#### Given task:
Repeat the line that contains "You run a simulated", the line that contains "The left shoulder", and all lines between them, exactly and with no other lines.

-- Start of Available data --

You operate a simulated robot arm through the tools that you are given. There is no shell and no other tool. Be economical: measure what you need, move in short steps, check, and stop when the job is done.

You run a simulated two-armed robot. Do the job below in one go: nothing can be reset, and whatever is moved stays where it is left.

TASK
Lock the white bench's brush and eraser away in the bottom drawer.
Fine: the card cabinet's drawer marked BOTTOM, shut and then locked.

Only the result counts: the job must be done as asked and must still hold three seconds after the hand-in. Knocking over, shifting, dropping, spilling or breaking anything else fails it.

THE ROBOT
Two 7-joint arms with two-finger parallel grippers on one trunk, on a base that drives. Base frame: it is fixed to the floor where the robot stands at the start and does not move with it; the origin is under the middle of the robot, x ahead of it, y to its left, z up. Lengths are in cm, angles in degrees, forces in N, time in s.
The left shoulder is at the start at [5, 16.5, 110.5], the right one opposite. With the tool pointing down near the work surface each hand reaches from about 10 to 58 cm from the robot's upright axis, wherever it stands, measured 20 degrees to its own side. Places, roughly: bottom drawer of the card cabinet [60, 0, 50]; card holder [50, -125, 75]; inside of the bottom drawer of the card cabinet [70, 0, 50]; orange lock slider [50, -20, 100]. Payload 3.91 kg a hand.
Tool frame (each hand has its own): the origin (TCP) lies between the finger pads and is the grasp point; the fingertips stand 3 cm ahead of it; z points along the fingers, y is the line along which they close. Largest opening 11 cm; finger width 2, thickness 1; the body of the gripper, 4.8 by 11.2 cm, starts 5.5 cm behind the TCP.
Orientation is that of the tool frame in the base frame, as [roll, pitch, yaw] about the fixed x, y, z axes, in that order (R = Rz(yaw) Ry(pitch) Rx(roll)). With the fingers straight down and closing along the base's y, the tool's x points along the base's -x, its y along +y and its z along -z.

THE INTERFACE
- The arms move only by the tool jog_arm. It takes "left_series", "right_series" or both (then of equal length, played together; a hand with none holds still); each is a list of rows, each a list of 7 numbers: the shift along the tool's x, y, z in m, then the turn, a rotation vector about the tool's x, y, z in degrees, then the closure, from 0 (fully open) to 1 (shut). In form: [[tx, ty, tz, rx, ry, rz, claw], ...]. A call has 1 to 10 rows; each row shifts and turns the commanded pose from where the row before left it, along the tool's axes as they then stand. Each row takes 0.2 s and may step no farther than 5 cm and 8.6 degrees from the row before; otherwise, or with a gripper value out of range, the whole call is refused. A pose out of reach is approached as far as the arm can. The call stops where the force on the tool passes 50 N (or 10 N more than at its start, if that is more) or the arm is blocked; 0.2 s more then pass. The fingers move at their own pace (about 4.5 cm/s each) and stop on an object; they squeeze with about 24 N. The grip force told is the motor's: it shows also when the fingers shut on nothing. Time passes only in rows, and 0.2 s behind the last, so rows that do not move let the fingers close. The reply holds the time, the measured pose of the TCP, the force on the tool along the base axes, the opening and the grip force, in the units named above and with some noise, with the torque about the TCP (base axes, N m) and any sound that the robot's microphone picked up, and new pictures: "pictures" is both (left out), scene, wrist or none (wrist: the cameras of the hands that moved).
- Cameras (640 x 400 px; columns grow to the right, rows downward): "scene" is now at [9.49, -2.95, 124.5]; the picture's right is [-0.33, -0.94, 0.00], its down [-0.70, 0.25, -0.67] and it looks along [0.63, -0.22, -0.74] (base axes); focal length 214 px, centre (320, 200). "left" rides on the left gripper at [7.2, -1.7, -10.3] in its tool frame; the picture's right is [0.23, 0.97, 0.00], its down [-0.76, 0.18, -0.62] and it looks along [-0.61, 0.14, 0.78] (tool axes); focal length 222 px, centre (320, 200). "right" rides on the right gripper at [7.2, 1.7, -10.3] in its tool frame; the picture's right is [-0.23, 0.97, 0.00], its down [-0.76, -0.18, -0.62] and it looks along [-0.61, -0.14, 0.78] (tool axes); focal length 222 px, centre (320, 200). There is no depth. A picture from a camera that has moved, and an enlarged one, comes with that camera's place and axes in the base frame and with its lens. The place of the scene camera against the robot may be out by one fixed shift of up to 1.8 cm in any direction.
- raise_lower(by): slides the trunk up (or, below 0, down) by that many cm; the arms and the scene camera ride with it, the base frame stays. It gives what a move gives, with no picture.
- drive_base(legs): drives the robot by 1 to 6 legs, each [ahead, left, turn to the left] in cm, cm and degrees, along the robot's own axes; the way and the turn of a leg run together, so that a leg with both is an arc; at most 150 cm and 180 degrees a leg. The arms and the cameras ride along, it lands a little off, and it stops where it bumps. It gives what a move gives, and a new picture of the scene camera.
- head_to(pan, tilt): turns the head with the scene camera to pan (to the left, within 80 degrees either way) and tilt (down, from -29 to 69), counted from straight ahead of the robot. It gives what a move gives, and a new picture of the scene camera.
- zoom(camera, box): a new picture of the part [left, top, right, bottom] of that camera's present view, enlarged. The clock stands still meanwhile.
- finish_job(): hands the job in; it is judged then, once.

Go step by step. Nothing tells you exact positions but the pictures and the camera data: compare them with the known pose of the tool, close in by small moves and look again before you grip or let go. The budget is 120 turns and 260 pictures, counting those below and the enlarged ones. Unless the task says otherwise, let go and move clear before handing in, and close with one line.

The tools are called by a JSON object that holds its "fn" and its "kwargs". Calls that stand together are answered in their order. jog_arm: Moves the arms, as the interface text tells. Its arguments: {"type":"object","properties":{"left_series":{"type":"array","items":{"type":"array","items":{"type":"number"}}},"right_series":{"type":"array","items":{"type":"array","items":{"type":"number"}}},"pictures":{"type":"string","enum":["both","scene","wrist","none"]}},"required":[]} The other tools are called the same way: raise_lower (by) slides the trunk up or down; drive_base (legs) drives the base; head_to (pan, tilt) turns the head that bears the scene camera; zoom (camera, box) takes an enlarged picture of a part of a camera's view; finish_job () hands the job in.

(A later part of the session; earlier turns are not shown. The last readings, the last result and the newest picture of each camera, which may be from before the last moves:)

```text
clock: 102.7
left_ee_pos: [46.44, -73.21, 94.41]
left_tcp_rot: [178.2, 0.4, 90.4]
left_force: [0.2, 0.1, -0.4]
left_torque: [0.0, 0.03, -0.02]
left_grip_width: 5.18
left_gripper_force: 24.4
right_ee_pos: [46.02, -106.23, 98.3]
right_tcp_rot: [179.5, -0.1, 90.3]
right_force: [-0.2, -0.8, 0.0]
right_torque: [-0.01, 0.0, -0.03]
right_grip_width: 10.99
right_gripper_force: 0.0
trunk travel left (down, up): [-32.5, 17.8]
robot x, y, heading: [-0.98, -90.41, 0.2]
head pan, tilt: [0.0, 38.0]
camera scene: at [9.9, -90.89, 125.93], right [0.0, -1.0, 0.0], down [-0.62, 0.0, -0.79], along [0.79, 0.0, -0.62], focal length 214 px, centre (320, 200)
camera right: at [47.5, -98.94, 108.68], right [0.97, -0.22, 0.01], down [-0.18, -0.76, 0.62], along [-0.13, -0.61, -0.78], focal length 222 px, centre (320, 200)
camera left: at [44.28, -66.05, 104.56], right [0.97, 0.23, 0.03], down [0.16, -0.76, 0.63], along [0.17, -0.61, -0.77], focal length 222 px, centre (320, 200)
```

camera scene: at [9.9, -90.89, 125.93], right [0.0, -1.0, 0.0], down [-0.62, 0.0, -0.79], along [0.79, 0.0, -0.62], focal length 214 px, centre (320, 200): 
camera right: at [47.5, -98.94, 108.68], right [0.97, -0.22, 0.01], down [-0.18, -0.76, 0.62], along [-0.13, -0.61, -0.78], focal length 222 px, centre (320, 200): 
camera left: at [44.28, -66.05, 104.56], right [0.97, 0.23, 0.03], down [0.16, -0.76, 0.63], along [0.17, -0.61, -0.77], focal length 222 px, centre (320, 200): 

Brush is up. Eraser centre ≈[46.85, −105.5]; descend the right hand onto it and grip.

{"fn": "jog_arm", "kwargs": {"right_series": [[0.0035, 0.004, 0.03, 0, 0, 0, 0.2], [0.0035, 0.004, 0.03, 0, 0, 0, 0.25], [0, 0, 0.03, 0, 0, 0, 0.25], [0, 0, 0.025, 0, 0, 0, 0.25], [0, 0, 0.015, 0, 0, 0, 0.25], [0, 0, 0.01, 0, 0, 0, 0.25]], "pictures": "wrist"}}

-- End of Available data --

#### Completed exercise:
You run a simulated two-armed robot. Do the job below in one go: nothing can be reset, and whatever is moved stays where it is left.

TASK
Lock the white bench's brush and eraser away in the bottom drawer.
Fine: the card cabinet's drawer marked BOTTOM, shut and then locked.

Only the result counts: the job must be done as asked and must still hold three seconds after the hand-in. Knocking over, shifting, dropping, spilling or breaking anything else fails it.

THE ROBOT
Two 7-joint arms with two-finger parallel grippers on one trunk, on a base that drives. Base frame: it is fixed to the floor where the robot stands at the start and does not move with it; the origin is under the middle of the robot, x ahead of it, y to its left, z up. Lengths are in cm, angles in degrees, forces in N, time in s.
The left shoulder is at the start at [5, 16.5, 110.5], the right one opposite. With the tool pointing down near the work surface each hand reaches from about 10 to 58 cm from the robot's upright axis, wherever it stands, measured 20 degrees to its own side. Places, roughly: bottom drawer of the card cabinet [60, 0, 50]; card holder [50, -125, 75]; inside of the bottom drawer of the card cabinet [70, 0, 50]; orange lock slider [50, -20, 100]. Payload 3.91 kg a hand.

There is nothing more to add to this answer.